**DATA LINES:**
-- Begin --

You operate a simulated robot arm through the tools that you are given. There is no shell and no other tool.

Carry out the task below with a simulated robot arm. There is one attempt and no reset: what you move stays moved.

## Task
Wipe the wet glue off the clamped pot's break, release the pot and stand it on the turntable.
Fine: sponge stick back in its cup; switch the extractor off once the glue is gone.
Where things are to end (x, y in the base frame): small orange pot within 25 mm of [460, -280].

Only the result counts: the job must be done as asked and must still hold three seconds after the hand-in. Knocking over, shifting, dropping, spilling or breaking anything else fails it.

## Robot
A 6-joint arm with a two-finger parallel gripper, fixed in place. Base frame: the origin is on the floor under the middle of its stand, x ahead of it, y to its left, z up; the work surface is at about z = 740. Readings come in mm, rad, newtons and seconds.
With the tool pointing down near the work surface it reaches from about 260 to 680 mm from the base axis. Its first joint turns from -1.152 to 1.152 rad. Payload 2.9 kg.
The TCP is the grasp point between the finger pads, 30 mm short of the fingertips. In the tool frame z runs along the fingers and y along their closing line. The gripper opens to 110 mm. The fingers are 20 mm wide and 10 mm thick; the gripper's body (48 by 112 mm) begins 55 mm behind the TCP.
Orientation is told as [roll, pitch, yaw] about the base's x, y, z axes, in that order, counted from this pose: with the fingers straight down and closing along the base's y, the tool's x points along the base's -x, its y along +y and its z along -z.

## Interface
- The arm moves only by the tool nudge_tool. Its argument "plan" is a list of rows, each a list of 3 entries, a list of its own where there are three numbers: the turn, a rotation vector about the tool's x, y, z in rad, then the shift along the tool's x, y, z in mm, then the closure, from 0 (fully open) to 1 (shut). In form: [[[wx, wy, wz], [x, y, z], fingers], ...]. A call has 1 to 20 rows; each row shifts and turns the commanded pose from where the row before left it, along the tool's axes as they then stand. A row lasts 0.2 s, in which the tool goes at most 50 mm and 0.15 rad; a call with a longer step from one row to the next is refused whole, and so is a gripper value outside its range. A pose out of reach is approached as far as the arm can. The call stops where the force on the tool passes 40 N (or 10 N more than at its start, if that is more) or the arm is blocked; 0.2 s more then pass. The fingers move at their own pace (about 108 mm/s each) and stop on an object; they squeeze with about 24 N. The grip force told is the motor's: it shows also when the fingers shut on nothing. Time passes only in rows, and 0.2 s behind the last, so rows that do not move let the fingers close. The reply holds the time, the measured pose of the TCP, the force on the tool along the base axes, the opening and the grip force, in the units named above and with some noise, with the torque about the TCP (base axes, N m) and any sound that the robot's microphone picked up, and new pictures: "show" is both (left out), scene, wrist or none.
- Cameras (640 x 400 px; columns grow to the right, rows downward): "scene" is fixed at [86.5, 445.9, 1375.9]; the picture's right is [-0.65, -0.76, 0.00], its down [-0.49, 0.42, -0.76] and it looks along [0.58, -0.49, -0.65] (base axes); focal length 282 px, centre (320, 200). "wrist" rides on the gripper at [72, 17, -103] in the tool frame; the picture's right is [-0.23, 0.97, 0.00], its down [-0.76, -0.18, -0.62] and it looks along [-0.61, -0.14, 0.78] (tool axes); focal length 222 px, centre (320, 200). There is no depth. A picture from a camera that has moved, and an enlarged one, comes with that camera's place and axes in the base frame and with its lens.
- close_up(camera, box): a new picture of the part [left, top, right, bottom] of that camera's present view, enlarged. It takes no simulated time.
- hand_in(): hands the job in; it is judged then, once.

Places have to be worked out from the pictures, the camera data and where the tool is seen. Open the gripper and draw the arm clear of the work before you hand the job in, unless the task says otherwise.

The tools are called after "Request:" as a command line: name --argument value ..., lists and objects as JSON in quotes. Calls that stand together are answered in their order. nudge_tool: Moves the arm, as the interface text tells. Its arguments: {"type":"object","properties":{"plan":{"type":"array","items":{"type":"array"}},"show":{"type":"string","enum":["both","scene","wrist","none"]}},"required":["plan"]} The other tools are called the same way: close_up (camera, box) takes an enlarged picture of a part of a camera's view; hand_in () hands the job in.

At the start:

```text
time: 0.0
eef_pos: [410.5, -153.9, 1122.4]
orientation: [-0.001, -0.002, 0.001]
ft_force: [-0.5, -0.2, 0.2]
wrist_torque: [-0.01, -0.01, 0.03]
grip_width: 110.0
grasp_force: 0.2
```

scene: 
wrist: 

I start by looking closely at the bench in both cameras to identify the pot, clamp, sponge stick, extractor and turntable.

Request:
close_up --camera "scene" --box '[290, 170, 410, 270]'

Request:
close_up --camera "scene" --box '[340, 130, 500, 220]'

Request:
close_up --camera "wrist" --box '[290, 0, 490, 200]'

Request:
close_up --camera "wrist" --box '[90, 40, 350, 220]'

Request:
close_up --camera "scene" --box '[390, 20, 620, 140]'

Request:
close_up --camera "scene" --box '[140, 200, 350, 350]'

-- End --

**SET EXERCISE:**
Reproduce each line of the material above precisely. Use JSON: a list with one string for each line that is not empty.

**ANSWER TO THE PROBLEM:**
[
  "You operate a simulated robot arm through the tools that you are given. There is no shell and no other tool.",
  "Carry out the task below with a simulated robot arm. There is one attempt and no reset: what you move stays moved.",
  "## Task",
  "Wipe the wet glue off the clamped pot's break, release the pot and stand it on the turntable.",
  "Fine: sponge stick back in its cup; switch the extractor off once the glue is gone.",
  "Where things are to end (x, y in the base frame): small orange pot within 25 mm of [460, -280].",
  "Only the result counts: the job must be done as asked and must still hold three seconds after the hand-in. Knocking over, shifting, dropping, spilling or breaking anything else fails it.",
  "## Robot",
  "A 6-joint arm with a two-finger parallel gripper, fixed in place. Base frame: the origin is on the floor under the middle of its stand, x ahead of it, y to its left, z up; the work surface is at about z = 740. Readings come in mm, rad, newtons and seconds.",
  "With the tool pointing down near the work surface it reaches from about 260 to 680 mm from the base axis. Its first joint turns from -1.152 to 1.152 rad. Payload 2.9 kg.",
  "The TCP is the grasp point between the finger pads, 30 mm short of the fingertips. In the tool frame z runs along the fingers and y along their closing line. The gripper opens to 110 mm. The fingers are 20 mm wide and 10 mm thick; the gripper's body (48 by 112 mm) begins 55 mm behind the TCP.",
  "Orientation is told as [roll, pitch, yaw] about the base's x, y, z axes, in that order, counted from this pose: with the fingers straight down and closing along the base's y, the tool's x points along the base's -x, its y along +y and its z along -z.",
  "## Interface",
  "- The arm moves only by the tool nudge_tool. Its argument \"plan\" is a list of rows, each a list of 3 entries, a list of its own where there are three numbers: the turn, a rotation vector about the tool's x, y, z in rad, then the shift along the tool's x, y, z in mm, then the closure, from 0 (fully open) to 1 (shut). In form: [[[wx, wy, wz], [x, y, z], fingers], ...]. A call has 1 to 20 rows; each row shifts and turns the commanded pose from where the row before left it, along the tool's axes as they then stand. A row lasts 0.2 s, in which the tool goes at most 50 mm and 0.15 rad; a call with a longer step from one row to the next is refused whole, and so is a gripper value outside its range. A pose out of reach is approached as far as the arm can. The call stops where the force on the tool passes 40 N (or 10 N more than at its start, if that is more) or the arm is blocked; 0.2 s more then pass. The fingers move at their own pace (about 108 mm/s each) and stop on an object; they squeeze with about 24 N. The grip force told is the motor's: it shows also when the fingers shut on nothing. Time passes only in rows, and 0.2 s behind the last, so rows that do not move let the fingers close. The reply holds the time, the measured pose of the TCP, the force on the tool along the base axes, the opening and the grip force, in the units named above and with some noise, with the torque about the TCP (base axes, N m) and any sound that the robot's microphone picked up, and new pictures: \"show\" is both (left out), scene, wrist or none.",
  "- Cameras (640 x 400 px; columns grow to the right, rows downward): \"scene\" is fixed at [86.5, 445.9, 1375.9]; the picture's right is [-0.65, -0.76, 0.00], its down [-0.49, 0.42, -0.76] and it looks along [0.58, -0.49, -0.65] (base axes); focal length 282 px, centre (320, 200). \"wrist\" rides on the gripper at [72, 17, -103] in the tool frame; the picture's right is [-0.23, 0.97, 0.00], its down [-0.76, -0.18, -0.62] and it looks along [-0.61, -0.14, 0.78] (tool axes); focal length 222 px, centre (320, 200). There is no depth. A picture from a camera that has moved, and an enlarged one, comes with that camera's place and axes in the base frame and with its lens.",
  "- close_up(camera, box): a new picture of the part [left, top, right, bottom] of that camera's present view, enlarged. It takes no simulated time.",
  "- hand_in(): hands the job in; it is judged then, once.",
  "Places have to be worked out from the pictures, the camera data and where the tool is seen. Open the gripper and draw the arm clear of the work before you hand the job in, unless the task says otherwise.",
  "The tools are called after \"Request:\" as a command line: name --argument value ..., lists and objects as JSON in quotes. Calls that stand together are answered in their order. nudge_tool: Moves the arm, as the interface text tells. Its arguments: {\"type\":\"object\",\"properties\":{\"plan\":{\"type\":\"array\",\"items\":{\"type\":\"array\"}},\"show\":{\"type\":\"string\",\"enum\":[\"both\",\"scene\",\"wrist\",\"none\"]}},\"required\":[\"plan\"]} The other tools are called the same way: close_up (camera, box) takes an enlarged picture of a part of a camera's view; hand_in () hands the job in.",
  "At the start:",
  "```text",
  "time: 0.0",
  "eef_pos: [410.5, -153.9, 1122.4]",
  "orientation: [-0.001, -0.002, 0.001]",
  "ft_force: [-0.5, -0.2, 0.2]",
  "wrist_torque: [-0.01, -0.01, 0.03]",
  "grip_width: 110.0",
  "grasp_force: 0.2",
  "```",
  "scene: ",
  "wrist: ",
  "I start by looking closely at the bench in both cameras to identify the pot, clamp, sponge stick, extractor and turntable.",
  "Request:",
  "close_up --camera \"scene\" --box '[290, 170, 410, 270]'",
  "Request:",
  "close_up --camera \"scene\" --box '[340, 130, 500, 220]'",
  "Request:",
  "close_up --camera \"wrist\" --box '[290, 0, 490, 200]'",
  "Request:",
  "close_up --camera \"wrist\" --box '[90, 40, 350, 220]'",
  "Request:",
  "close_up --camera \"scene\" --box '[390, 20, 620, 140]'",
  "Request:",
  "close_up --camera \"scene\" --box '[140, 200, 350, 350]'"
]